***** SOURCE TEXT *****

ALA,
UNA CITTA’ PRESA PER AMORE.
Di Andrea Bianchi
Immaginiamo
un “romanzo” con la seguente trama: è scoppiata la
Prima Guerra Mondiale e in un paese a ridosso del confine trentino,
in Val d’Adige, si vivono momenti di ansia, terrore e trepidazione.
Si odono, improvvisamente, da sud, delle esplosioni: i borghesi, spaventati,
si rifugiano in casa chiudendo tutte le imposte. Corre voce che siano
saltati i ponti sull’Adige (peraltro già minati da tempo).
Truppe dell’esercito invasore, pochi temerari in avanscoperta,
sarebbero già in paese: soldati del Battaglione Volontari Ciclisti-Automobilisti,
in sella alle loro biciclette, fanti della “Brigata Mantova”,
alcuni Finanzieri; in tutto 40 uomini e fra questi ci sarebbe addirittura
un Generale!
Ecco, sparano in paese: alcune case sono colpite, la vetrina della Pasticceria
Wolf (davanti alla quale gli Alpini del “Verona” si faranno
poi fotografare nei giorni successivi) è forata dalle pallottole.
I difensori sono ben piazzati e rispondono al fuoco con efficacia: le
loro fucilate piovono da un costone strategico sovrastante il rio Ala.
Perno della
resistenza è “Villa Brazil”, luogo elevato dal quale
si controllano tutta la valle e i movimenti degli invasori.
Una pattuglia italiana, che cerca di avanzare fra i viottoli stretti
in mezzo ai filari di viti, è in una situazione disperata e ha
avuto già i primi caduti: i soldati Pietro Vallaro da Trino Vercellese
ed Ettore Vincenzi da Modena, entrambi del 114° Fanteria.
Improvvisamente,
sporgendosi da un’imposta, una giovane donna convince il comandante
del drappello (il cap. Aldo Magagnoli da Bologna, già decorato
di Medaglia di Bronzo in Libia nel 1911), a seguirla fin dove si potevano
vedere gli austriaci che sparavano dalla Villa “Brazil”
e dai vigneti. L’ufficiale italiano chiese ancora se era possibile
trovare una posizione più alta onde batterli e la giovane lo
condusse dietro la casa, su per gli orti minuscoli aggrappati allo sperone
roccioso del monte; si vide così una fila di soldati preceduti
da una figura di donna vestita di bianco, salire per ripide scalette
di pietra mentre le pallottole nemiche si schiantavano contro gli alberi.

***** DATA LINES *****

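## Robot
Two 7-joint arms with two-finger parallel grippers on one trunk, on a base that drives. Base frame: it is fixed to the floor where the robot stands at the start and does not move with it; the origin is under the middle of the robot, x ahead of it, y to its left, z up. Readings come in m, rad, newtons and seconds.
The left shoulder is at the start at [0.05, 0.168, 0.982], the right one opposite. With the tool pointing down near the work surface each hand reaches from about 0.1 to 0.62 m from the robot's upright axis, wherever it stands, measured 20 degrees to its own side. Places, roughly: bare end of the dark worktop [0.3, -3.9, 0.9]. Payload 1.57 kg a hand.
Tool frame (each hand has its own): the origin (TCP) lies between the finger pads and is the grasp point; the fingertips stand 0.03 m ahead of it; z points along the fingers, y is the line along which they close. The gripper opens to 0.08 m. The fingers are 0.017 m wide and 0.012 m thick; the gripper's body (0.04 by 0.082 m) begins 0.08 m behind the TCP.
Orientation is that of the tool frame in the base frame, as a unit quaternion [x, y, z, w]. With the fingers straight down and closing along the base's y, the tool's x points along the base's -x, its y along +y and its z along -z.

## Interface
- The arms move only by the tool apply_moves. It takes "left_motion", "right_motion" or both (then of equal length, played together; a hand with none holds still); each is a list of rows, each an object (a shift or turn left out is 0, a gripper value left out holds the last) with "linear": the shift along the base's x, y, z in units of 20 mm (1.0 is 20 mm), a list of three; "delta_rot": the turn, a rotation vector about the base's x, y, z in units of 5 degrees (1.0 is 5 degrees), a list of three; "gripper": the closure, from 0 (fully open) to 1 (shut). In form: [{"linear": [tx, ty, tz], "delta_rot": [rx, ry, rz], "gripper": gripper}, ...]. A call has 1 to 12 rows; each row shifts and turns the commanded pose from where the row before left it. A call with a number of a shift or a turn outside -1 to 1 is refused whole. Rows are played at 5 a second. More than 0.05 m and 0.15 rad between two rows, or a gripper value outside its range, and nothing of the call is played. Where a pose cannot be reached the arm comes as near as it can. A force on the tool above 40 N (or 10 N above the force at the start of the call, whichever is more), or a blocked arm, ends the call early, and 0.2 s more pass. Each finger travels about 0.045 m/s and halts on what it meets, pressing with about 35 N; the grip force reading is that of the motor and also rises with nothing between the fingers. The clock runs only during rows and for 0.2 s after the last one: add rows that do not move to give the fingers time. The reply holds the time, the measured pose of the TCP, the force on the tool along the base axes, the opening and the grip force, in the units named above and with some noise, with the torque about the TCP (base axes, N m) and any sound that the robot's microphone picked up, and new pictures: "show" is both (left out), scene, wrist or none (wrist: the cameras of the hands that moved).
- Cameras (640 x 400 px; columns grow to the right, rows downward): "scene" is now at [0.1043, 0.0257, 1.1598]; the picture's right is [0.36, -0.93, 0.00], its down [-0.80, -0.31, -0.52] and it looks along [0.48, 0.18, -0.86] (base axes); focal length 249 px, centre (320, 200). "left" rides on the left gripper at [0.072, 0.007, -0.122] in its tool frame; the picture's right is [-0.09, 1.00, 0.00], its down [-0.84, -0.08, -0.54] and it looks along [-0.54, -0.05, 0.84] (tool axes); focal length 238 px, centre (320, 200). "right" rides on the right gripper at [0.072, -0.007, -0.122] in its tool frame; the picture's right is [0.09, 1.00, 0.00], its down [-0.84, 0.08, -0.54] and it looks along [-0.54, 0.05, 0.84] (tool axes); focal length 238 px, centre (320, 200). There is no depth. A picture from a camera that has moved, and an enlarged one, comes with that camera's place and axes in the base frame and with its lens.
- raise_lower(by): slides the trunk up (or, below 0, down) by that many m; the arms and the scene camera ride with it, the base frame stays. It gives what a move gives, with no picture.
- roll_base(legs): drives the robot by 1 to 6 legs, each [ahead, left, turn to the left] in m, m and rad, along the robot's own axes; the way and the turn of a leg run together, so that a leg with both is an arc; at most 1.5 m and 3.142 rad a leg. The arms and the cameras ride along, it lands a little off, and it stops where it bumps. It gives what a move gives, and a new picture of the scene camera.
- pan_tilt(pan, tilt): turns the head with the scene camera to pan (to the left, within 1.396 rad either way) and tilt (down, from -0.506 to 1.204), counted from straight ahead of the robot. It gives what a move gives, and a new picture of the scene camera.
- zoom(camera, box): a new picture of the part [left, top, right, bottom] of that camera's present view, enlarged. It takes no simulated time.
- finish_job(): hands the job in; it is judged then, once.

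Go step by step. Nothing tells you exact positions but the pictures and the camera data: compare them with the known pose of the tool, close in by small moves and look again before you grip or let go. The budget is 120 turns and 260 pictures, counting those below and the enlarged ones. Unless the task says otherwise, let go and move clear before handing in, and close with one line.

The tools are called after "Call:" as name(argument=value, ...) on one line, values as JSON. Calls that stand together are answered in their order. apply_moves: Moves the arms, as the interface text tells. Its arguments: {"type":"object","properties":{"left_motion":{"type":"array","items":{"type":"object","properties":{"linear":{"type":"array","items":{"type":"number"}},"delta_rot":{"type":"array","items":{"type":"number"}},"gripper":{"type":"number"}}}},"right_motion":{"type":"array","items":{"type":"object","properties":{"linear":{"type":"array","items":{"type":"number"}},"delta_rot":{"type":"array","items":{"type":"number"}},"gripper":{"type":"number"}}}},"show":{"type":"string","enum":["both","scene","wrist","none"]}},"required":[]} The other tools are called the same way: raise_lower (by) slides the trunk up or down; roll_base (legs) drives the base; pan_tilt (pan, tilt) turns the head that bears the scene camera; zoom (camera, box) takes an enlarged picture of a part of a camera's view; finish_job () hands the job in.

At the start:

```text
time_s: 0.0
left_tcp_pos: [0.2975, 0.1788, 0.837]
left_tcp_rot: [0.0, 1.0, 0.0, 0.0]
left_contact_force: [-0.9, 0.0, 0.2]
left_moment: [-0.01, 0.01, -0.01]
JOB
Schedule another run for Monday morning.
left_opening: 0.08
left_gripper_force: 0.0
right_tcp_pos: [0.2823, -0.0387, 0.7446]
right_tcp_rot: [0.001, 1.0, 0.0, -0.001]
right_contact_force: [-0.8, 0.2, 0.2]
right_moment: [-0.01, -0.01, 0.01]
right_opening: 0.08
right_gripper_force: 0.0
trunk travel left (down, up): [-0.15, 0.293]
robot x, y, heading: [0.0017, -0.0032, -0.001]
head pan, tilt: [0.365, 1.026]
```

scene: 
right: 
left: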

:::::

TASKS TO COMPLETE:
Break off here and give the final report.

*****

TASKS TO COMPLETE:
**a.** Provide the original wording of the source text from "Perno della" as far as "del 114° Fanteria.".
**b.** Write what comes next in the source text.

TASK-BY-TASK RESULTS:
**a.**
Perno della
resistenza è “Villa Brazil”, luogo elevato dal quale
si controllano tutta la valle e i movimenti degli invasori.
Una pattuglia italiana, che cerca di avanzare fra i viottoli stretti
in mezzo ai filari di viti, è in una situazione disperata e ha
avuto già i primi caduti: i soldati Pietro Vallaro da Trino Vercellese
ed Ettore Vincenzi da Modena, entrambi del 114° Fanteria.

**b.**
Gli austriaci tennero tenacemente le posizioni per circa sei ore: l’Abriani
stette con i soldati italiani per tutto quel tempo, aiutando anche a
costruire improvvisi ripari con pietre, legni e sacchi di terra. Intanto
anche la Compagnia comandata dal Magg. Razzetti Ermanno di Parma avanza
con le indicazioni della Giovane, sotto il fuoco nemico.
Più
sotto, in prossimità della stazione ferroviaria, c’è
davvero il Generale italiano: gira per le strette strade della borgata,
trasandato sotto il suo impermeabile, armato solo di un rametto usato
a mo’ di frustino, con un virginia in bocca. Rimane impassibile
sotto le pallottole: per lui la cosa è naturale, dato che è
un militare di carriera, reduce dalla guerra di Libia, famoso per le
gesta temerarie e per i successi sul campo. Impreca, si lamenta della
lentezza della manovra … Redarguisce col frustino un soldato preso
da terrore, a lui vicino, riconducendolo alla ragione e quello, rinfrancato,
riprende a sparare verso il nemico.
All’improvviso si ode il rombo del cannone italiano da 87B: spara
dal paese di Pilcante, colpisce la linea di resistenza lungo il torrente
Ala, il costone di S. Martino, sotto Villa Brazil e più giù
fino all’Adige.
I difensori, non equipaggiati contro armi così potenti, abbandonano
le posizioni e fuggono verso Serravalle, rifugiandosi nel campo trincerato
di Rovereto che resisterà fino al 3 novembre 1918.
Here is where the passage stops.